*PROMPT:* Pick up the source extract at the point where it stops and go on.
## start SOURCE EXTRACT
Bilateral inferior petrosal sinus sampling

Bilateral inferior petrosal sinus sampling

Inferior petrosal sinus sampling (IPSS) is an invasive procedure in which adrenocorticotropic hormone (ACTH) levels are sampled from the veins that drain the pituitary gland; these levels are then compared with the ACTH levels in the peripheral blood to determine whether a pituitary tumor (as opposed to an ectopic source of ACTH) is responsible for ACTH-dependent Cushing syndrome. IPSS can also be used to establish on which side of the pituitary gland the tumor is located.

Bilateral inferior petrosal sinus sampling (BIPSS) is considered the gold standard test for anatomical localization for Cushing’s disease where radiology has been inconclusive 1).

In a metaanalysis of 21 studies, the overall sensitivity and specificity of BIPSS were found to be 96% and 100% respectively 2).

Anatomical localization of pituitary adenoma can be challenging in adrenocorticotropic hormone (ACTH)-dependent Cushing’s syndrome, and bilateral inferior petrosal sinus sampling (BIPSS) is considered gold standard in this regard. Stimulation using corticotropin releasing hormone (CRH) improves the sensitivity of BIPSS.

In essence, it tests to see the source of the raised ACTH levels in a patient with diagnosed Cushing’s syndrome and high or normal serum ACTH levels. The inferior petrosal sinus is where the pituitary gland drains. Therefore, a sample from here showing raised ACTH compared to the periphery suggests that it is a pituitary cause of Cushing’s, i.e. Cushing’s disease. Equivocal levels of ACTH indicate ectopic or Paraneoplastic Cushing’s Syndrome. The sample is usually taken after administration of Corticotropin-releasing hormone or, more recently, DDAVP, which have been shown to increase ACTH production in active ACTH-producing pituitary tumors. Increasingly, it is known as a gold-standard method for diagnosing Cushing’s disease.

To increase the sensitivity, the sampling is repeated after peripheral administration of oCRH. Following this a peak central to peripheral plasma ACTH ratio of 3 or more occurring 3-5 minutes after oCRH stimulation is highly indicative of Cushing disease.
## end SOURCE EXTRACT
## start RAW DATA
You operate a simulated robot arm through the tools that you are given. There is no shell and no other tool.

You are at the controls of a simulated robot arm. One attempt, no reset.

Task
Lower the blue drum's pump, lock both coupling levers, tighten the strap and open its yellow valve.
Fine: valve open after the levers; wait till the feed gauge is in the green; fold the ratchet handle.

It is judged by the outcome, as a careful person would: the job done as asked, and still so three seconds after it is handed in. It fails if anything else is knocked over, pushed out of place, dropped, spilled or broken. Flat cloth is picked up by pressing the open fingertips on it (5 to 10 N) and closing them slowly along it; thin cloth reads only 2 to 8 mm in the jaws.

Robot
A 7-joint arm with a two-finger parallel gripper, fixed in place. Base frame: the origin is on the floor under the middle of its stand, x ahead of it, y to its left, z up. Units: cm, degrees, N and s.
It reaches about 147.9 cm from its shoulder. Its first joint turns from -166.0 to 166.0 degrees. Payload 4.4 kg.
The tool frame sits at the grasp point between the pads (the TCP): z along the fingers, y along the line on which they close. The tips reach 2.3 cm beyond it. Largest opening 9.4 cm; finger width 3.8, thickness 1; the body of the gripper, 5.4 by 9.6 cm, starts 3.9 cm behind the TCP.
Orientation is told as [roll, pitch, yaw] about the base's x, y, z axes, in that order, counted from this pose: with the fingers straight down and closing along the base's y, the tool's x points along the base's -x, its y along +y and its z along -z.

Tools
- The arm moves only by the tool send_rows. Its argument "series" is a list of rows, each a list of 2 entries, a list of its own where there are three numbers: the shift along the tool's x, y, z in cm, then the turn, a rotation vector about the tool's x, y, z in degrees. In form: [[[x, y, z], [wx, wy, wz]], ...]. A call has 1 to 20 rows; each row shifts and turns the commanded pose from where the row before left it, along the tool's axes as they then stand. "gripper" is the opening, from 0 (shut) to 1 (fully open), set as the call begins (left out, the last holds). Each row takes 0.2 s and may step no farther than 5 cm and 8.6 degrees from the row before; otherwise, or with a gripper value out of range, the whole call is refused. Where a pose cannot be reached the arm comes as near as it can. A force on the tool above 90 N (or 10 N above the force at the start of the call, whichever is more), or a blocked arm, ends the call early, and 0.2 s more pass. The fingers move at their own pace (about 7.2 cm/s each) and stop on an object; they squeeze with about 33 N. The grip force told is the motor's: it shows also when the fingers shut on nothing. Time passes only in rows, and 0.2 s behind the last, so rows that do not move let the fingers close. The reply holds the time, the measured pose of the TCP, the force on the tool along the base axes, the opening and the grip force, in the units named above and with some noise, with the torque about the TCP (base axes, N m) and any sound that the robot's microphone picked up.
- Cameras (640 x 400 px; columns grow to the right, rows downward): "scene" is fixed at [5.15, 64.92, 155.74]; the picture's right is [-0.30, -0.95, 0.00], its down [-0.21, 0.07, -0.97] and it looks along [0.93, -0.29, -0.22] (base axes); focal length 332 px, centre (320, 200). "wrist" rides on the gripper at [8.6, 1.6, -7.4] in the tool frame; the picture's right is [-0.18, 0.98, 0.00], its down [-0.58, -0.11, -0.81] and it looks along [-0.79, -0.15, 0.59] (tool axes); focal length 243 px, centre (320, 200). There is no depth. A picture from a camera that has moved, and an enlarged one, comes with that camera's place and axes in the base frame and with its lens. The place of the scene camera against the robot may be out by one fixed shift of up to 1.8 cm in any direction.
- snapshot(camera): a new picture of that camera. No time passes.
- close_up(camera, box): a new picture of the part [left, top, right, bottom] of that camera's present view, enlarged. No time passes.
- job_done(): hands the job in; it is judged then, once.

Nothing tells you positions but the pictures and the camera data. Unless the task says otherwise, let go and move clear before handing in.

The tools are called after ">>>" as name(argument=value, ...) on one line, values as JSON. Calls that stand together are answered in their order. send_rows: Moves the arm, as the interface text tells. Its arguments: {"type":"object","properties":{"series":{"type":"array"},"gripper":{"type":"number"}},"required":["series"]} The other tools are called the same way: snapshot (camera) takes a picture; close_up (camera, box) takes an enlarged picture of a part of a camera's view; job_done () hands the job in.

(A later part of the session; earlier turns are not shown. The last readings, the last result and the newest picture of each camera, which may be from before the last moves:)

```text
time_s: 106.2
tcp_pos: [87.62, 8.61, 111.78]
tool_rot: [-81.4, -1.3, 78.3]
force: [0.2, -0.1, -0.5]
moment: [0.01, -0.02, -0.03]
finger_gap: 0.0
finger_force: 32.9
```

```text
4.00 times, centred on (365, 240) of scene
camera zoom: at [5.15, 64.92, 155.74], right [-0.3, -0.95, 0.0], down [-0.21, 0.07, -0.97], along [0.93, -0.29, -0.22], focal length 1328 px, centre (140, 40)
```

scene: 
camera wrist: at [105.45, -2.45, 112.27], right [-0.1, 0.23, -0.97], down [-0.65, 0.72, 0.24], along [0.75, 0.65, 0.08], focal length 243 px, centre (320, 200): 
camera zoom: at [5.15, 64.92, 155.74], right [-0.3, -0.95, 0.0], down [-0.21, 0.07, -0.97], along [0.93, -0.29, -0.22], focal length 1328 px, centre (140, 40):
## end RAW DATA
*RESULT FOR THIS TASK:*
see Inferior petrosal sinus sampling with desmopressin.


Asymmetric inferior petrosal sinuses (IPS) are not infrequently encountered during bilateral IPS sampling. There is little data on whether IPS symmetry influences success in predicting the adenoma side in patients with ACTH-dependent Cushing’s syndrome (CS).

BIPSS was performed in 38 patients with a mean age of 45 ± 15 years. The overall technical success rate was 97% for bilateral cannulation. Asymmetric IPS were observed in 11 (39%) patients with Cushing’s disease (CD). A side-to-side ACTH ratio was not significantly different between patients with symmetric outflow and those with asymmetric outflow at baseline (8.6 ± 2.7 versus 16.4 ± 6.0; P = 0.45), but ratios were significantly different after ovine corticotropin-releasing hormone (oCRH) stimulation (6.0 ± 2.5 versus 35.7 ± 22.5; P = 0.03). BIPSS correctly predicted the side of the adenoma in 25 (96%) patients with CD. Prediction was better when the venous outflow was symmetric (100%) rather than asymmetric (93%), although the difference was not significant (P = 0.42). Remission from CS was achieved in 32 patients (87%), independent of the symmetry of IPS.

Bearing in mind the sample size of this audit, asymmetric IPS at least do not seem to diminish the accuracy of diagnosis of ACTH-dependent CS, nor do they influence the clinical outcome 3).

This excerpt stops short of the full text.